SUPPLIED TEXT:
Autant de questions qui incitent à porter attention à l’émergence de nouveaux objets (matériels et immatériels) et de nouveaux acteurs dans le champ du patrimoine. Il ne s’agit pas en effet de considérer celui-ci comme un objet donné d’avance, qui se serait transmis inchangé de génération en génération, mais comme une construction, une création parfois, une réappropriation d’objets et de pratiques auxquels sont conférés des valeurs et des usages nouveaux. Ainsi, certaines patrimonialisations « enrichissent » les territoires et concourent à leur développement par des labellisations au principe de leur attractivité touristique (Boltanski et Esquerré, 2017). Elles invitent à mettre l’accent sur la dimension créative des « fabriques » du patrimoine, et interrogent leurs composantes mémorielle et identitaire. En travaillant sur les transmissions et les réinventions, ce projet cherchera à comprendre comment le rapport au patrimoine épouse le présent pour réorienter et réinterpréter le passé, notamment l’histoire locale.

INSTRUCTIONS FOR THE TASK: Please continue the supplied text.

SOURCE MATERIAL:
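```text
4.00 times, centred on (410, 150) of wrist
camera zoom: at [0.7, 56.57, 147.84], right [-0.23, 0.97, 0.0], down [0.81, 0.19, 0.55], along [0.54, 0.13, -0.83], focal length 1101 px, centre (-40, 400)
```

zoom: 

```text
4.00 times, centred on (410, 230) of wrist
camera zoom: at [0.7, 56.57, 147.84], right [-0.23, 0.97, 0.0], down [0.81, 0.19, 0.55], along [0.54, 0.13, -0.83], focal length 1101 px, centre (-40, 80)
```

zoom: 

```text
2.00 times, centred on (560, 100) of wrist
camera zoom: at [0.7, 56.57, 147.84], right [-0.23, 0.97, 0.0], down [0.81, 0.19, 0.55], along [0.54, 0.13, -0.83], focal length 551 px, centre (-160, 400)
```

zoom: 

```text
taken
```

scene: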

FINAL ANSWER:
Le projet s'intéressera spécifiquement aux réappropriations individuelles et collectives du passé, aux nouvelles manières d’incorporer le patrimoine dans des techniques du corps, de la voix, de la mémoire, qui articulent étroitement le sensible à l’intelligible. Outre qu’elles permettent l’identification de nouveaux corpus (de chansons, de festivals, de figures héroïques, de personnages messianiques, de sites), elles constituent aussi un instrument puissant d’expansion et de promotion des territoires et, à ce titre, ne sont pas dénuées d’enjeux politiques. C’est cet écheveau de modes d’expression, d’acteurs, d’imaginaires… et d’intérêts qu’il s’agira de démêler ici, pour comprendre la manière dont ils se rattachent à des localités au point d’en constituer l’emblème. Il est d’autant plus intéressant de mener cette recherche à l’échelle des Hauts-de-France que la région a été plutôt négligée par les enquêtes patrimoniales, et cela de longue date.
Ces constats, ces questions et ces hypothèses serviront de toile de fond à un projet qui propose de s’interroger concrètement sur les processus de patrimonialisation dans les Hauts-de-France, sur leur différent degré d’aboutissement — ou non-aboutissement — à partir de trois types de patrimoines souvent liés les uns aux autres : le patrimoine industriel, les chansons et les manifestations festives.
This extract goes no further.